:: What you should do ::
Every line below should be repeated exactly.

:: Collected data ::
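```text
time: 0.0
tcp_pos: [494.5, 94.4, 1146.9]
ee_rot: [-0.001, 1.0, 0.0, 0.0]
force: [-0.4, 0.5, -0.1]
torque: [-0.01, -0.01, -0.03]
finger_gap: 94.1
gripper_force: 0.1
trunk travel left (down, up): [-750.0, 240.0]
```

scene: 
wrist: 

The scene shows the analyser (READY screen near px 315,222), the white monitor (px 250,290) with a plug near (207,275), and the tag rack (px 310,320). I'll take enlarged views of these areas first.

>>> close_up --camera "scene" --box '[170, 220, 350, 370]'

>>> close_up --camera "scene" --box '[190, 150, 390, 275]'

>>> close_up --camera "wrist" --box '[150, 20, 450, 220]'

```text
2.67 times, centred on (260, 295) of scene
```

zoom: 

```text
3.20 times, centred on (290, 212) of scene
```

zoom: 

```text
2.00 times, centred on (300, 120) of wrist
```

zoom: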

:: Task result ::
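```text
time: 0.0
tcp_pos: [494.5, 94.4, 1146.9]
ee_rot: [-0.001, 1.0, 0.0, 0.0]
force: [-0.4, 0.5, -0.1]
torque: [-0.01, -0.01, -0.03]
finger_gap: 94.1
gripper_force: 0.1
trunk travel left (down, up): [-750.0, 240.0]
```

scene: 
wrist: 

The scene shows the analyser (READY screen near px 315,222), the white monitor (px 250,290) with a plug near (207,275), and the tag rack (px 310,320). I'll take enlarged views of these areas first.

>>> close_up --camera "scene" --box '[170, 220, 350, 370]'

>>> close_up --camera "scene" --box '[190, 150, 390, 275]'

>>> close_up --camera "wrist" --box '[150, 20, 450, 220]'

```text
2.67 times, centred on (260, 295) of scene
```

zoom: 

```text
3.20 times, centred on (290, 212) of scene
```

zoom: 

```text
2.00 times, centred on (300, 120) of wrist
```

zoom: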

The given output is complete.